What you will do -
Produce an exact copy of all the data below, dropping every image.

Supplied information -
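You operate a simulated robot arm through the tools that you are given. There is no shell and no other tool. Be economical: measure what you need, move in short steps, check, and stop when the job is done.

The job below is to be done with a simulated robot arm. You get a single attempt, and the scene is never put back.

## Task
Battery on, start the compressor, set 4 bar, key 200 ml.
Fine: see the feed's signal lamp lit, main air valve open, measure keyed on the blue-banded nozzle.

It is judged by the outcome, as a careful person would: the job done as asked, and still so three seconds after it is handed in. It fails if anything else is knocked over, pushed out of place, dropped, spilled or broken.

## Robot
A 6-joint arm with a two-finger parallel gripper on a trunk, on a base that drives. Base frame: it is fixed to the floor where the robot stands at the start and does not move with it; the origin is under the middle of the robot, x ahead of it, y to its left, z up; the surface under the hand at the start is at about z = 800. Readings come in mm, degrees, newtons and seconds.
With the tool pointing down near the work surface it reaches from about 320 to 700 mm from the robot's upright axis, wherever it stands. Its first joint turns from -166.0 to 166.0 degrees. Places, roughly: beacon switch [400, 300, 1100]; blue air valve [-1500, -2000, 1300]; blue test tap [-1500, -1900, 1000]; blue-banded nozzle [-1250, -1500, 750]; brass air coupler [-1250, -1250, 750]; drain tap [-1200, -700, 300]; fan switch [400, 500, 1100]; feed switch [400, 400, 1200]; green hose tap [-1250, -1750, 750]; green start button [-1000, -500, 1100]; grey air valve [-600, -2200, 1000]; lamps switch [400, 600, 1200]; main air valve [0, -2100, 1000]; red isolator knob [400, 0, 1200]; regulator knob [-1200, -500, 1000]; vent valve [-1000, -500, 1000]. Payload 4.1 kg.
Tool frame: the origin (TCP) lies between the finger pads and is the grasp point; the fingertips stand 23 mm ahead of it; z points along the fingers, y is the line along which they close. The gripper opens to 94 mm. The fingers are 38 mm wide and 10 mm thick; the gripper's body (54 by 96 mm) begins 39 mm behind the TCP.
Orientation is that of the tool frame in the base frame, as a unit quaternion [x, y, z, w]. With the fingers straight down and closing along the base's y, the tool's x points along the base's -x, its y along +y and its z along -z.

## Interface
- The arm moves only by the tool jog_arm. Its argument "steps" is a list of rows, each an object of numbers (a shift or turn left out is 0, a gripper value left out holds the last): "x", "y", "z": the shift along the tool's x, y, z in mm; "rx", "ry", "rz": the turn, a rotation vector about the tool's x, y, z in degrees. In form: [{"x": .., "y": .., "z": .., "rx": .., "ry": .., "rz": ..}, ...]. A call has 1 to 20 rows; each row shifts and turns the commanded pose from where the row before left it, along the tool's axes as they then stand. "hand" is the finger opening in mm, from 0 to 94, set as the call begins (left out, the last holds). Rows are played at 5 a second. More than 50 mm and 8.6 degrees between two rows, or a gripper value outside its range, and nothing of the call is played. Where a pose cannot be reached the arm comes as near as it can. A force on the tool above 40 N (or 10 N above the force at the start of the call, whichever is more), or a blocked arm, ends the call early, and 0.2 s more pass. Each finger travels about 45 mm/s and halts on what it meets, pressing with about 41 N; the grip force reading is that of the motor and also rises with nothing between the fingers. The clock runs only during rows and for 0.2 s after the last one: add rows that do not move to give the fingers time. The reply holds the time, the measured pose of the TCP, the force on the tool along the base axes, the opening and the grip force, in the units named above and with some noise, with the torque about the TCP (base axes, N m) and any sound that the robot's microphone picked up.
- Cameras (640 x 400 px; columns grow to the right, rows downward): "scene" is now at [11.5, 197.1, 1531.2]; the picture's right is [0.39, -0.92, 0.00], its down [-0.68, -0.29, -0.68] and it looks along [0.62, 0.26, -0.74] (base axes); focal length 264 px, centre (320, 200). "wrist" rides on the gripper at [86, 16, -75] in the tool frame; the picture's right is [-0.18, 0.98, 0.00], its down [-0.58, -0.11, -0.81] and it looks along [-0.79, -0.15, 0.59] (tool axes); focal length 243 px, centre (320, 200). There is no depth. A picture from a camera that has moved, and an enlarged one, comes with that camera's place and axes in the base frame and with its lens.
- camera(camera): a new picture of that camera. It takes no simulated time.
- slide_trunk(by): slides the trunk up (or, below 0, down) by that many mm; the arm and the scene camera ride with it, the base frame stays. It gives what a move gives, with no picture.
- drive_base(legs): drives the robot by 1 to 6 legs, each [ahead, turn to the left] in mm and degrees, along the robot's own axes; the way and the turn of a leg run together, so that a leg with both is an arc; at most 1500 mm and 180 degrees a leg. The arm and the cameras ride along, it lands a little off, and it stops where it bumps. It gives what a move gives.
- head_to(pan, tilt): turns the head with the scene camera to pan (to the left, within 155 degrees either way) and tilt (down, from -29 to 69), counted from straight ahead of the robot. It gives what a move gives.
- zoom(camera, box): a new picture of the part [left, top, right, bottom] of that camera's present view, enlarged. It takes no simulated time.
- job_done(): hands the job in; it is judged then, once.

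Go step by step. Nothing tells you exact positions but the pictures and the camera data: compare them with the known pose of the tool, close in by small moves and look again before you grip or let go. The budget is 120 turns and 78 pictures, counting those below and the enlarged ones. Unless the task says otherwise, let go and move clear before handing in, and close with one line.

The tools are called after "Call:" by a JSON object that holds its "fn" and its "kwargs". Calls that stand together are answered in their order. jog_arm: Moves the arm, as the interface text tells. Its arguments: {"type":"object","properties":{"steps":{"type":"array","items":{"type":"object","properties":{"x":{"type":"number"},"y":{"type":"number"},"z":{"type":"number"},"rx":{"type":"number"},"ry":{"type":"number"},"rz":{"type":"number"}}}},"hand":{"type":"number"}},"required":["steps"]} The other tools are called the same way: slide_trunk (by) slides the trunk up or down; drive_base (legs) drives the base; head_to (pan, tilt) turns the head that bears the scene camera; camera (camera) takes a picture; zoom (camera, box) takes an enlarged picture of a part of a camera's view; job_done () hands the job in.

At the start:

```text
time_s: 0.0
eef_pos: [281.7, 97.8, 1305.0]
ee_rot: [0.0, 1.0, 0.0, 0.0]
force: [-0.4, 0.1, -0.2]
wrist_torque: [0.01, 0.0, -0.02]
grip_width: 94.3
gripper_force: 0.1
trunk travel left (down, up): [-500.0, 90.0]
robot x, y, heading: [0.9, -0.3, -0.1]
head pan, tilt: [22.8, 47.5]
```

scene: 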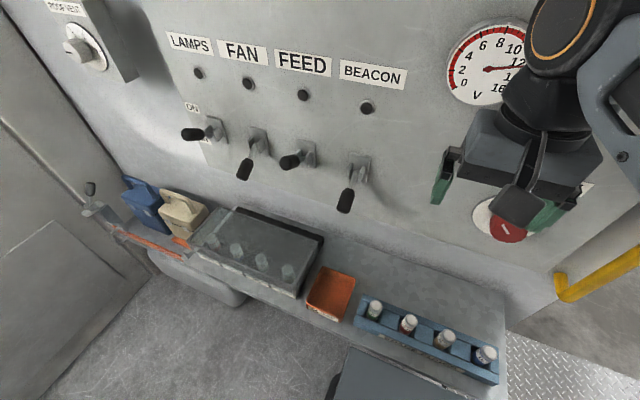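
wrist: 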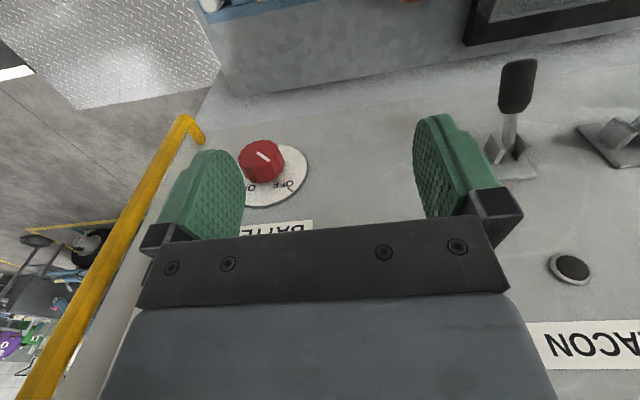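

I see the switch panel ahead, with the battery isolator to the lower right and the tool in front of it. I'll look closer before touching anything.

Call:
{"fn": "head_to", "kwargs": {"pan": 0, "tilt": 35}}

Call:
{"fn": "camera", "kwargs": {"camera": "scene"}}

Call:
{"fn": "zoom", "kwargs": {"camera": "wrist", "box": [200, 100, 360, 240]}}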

Answer to this exercise -
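You operate a simulated robot arm through the tools that you are given. There is no shell and no other tool. Be economical: measure what you need, move in short steps, check, and stop when the job is done.

The job below is to be done with a simulated robot arm. You get a single attempt, and the scene is never put back.

## Task
Battery on, start the compressor, set 4 bar, key 200 ml.
Fine: see the feed's signal lamp lit, main air valve open, measure keyed on the blue-banded nozzle.

It is judged by the outcome, as a careful person would: the job done as asked, and still so three seconds after it is handed in. It fails if anything else is knocked over, pushed out of place, dropped, spilled or broken.

## Robot
A 6-joint arm with a two-finger parallel gripper on a trunk, on a base that drives. Base frame: it is fixed to the floor where the robot stands at the start and does not move with it; the origin is under the middle of the robot, x ahead of it, y to its left, z up; the surface under the hand at the start is at about z = 800. Readings come in mm, degrees, newtons and seconds.
With the tool pointing down near the work surface it reaches from about 320 to 700 mm from the robot's upright axis, wherever it stands. Its first joint turns from -166.0 to 166.0 degrees. Places, roughly: beacon switch [400, 300, 1100]; blue air valve [-1500, -2000, 1300]; blue test tap [-1500, -1900, 1000]; blue-banded nozzle [-1250, -1500, 750]; brass air coupler [-1250, -1250, 750]; drain tap [-1200, -700, 300]; fan switch [400, 500, 1100]; feed switch [400, 400, 1200]; green hose tap [-1250, -1750, 750]; green start button [-1000, -500, 1100]; grey air valve [-600, -2200, 1000]; lamps switch [400, 600, 1200]; main air valve [0, -2100, 1000]; red isolator knob [400, 0, 1200]; regulator knob [-1200, -500, 1000]; vent valve [-1000, -500, 1000]. Payload 4.1 kg.
Tool frame: the origin (TCP) lies between the finger pads and is the grasp point; the fingertips stand 23 mm ahead of it; z points along the fingers, y is the line along which they close. The gripper opens to 94 mm. The fingers are 38 mm wide and 10 mm thick; the gripper's body (54 by 96 mm) begins 39 mm behind the TCP.
Orientation is that of the tool frame in the base frame, as a unit quaternion [x, y, z, w]. With the fingers straight down and closing along the base's y, the tool's x points along the base's -x, its y along +y and its z along -z.

## Interface
- The arm moves only by the tool jog_arm. Its argument "steps" is a list of rows, each an object of numbers (a shift or turn left out is 0, a gripper value left out holds the last): "x", "y", "z": the shift along the tool's x, y, z in mm; "rx", "ry", "rz": the turn, a rotation vector about the tool's x, y, z in degrees. In form: [{"x": .., "y": .., "z": .., "rx": .., "ry": .., "rz": ..}, ...]. A call has 1 to 20 rows; each row shifts and turns the commanded pose from where the row before left it, along the tool's axes as they then stand. "hand" is the finger opening in mm, from 0 to 94, set as the call begins (left out, the last holds). Rows are played at 5 a second. More than 50 mm and 8.6 degrees between two rows, or a gripper value outside its range, and nothing of the call is played. Where a pose cannot be reached the arm comes as near as it can. A force on the tool above 40 N (or 10 N above the force at the start of the call, whichever is more), or a blocked arm, ends the call early, and 0.2 s more pass. Each finger travels about 45 mm/s and halts on what it meets, pressing with about 41 N; the grip force reading is that of the motor and also rises with nothing between the fingers. The clock runs only during rows and for 0.2 s after the last one: add rows that do not move to give the fingers time. The reply holds the time, the measured pose of the TCP, the force on the tool along the base axes, the opening and the grip force, in the units named above and with some noise, with the torque about the TCP (base axes, N m) and any sound that the robot's microphone picked up.
- Cameras (640 x 400 px; columns grow to the right, rows downward): "scene" is now at [11.5, 197.1, 1531.2]; the picture's right is [0.39, -0.92, 0.00], its down [-0.68, -0.29, -0.68] and it looks along [0.62, 0.26, -0.74] (base axes); focal length 264 px, centre (320, 200). "wrist" rides on the gripper at [86, 16, -75] in the tool frame; the picture's right is [-0.18, 0.98, 0.00], its down [-0.58, -0.11, -0.81] and it looks along [-0.79, -0.15, 0.59] (tool axes); focal length 243 px, centre (320, 200). There is no depth. A picture from a camera that has moved, and an enlarged one, comes with that camera's place and axes in the base frame and with its lens.
- camera(camera): a new picture of that camera. It takes no simulated time.
- slide_trunk(by): slides the trunk up (or, below 0, down) by that many mm; the arm and the scene camera ride with it, the base frame stays. It gives what a move gives, with no picture.
- drive_base(legs): drives the robot by 1 to 6 legs, each [ahead, turn to the left] in mm and degrees, along the robot's own axes; the way and the turn of a leg run together, so that a leg with both is an arc; at most 1500 mm and 180 degrees a leg. The arm and the cameras ride along, it lands a little off, and it stops where it bumps. It gives what a move gives.
- head_to(pan, tilt): turns the head with the scene camera to pan (to the left, within 155 degrees either way) and tilt (down, from -29 to 69), counted from straight ahead of the robot. It gives what a move gives.
- zoom(camera, box): a new picture of the part [left, top, right, bottom] of that camera's present view, enlarged. It takes no simulated time.
- job_done(): hands the job in; it is judged then, once.

Go step by step. Nothing tells you exact positions but the pictures and the camera data: compare them with the known pose of the tool, close in by small moves and look again before you grip or let go. The budget is 120 turns and 78 pictures, counting those below and the enlarged ones. Unless the task says otherwise, let go and move clear before handing in, and close with one line.

The tools are called after "Call:" by a JSON object that holds its "fn" and its "kwargs". Calls that stand together are answered in their order. jog_arm: Moves the arm, as the interface text tells. Its arguments: {"type":"object","properties":{"steps":{"type":"array","items":{"type":"object","properties":{"x":{"type":"number"},"y":{"type":"number"},"z":{"type":"number"},"rx":{"type":"number"},"ry":{"type":"number"},"rz":{"type":"number"}}}},"hand":{"type":"number"}},"required":["steps"]} The other tools are called the same way: slide_trunk (by) slides the trunk up or down; drive_base (legs) drives the base; head_to (pan, tilt) turns the head that bears the scene camera; camera (camera) takes a picture; zoom (camera, box) takes an enlarged picture of a part of a camera's view; job_done () hands the job in.

At the start:

```text
time_s: 0.0
eef_pos: [281.7, 97.8, 1305.0]
ee_rot: [0.0, 1.0, 0.0, 0.0]
force: [-0.4, 0.1, -0.2]
wrist_torque: [0.01, 0.0, -0.02]
grip_width: 94.3
gripper_force: 0.1
trunk travel left (down, up): [-500.0, 90.0]
robot x, y, heading: [0.9, -0.3, -0.1]
head pan, tilt: [22.8, 47.5]
```

scene: 
wrist: 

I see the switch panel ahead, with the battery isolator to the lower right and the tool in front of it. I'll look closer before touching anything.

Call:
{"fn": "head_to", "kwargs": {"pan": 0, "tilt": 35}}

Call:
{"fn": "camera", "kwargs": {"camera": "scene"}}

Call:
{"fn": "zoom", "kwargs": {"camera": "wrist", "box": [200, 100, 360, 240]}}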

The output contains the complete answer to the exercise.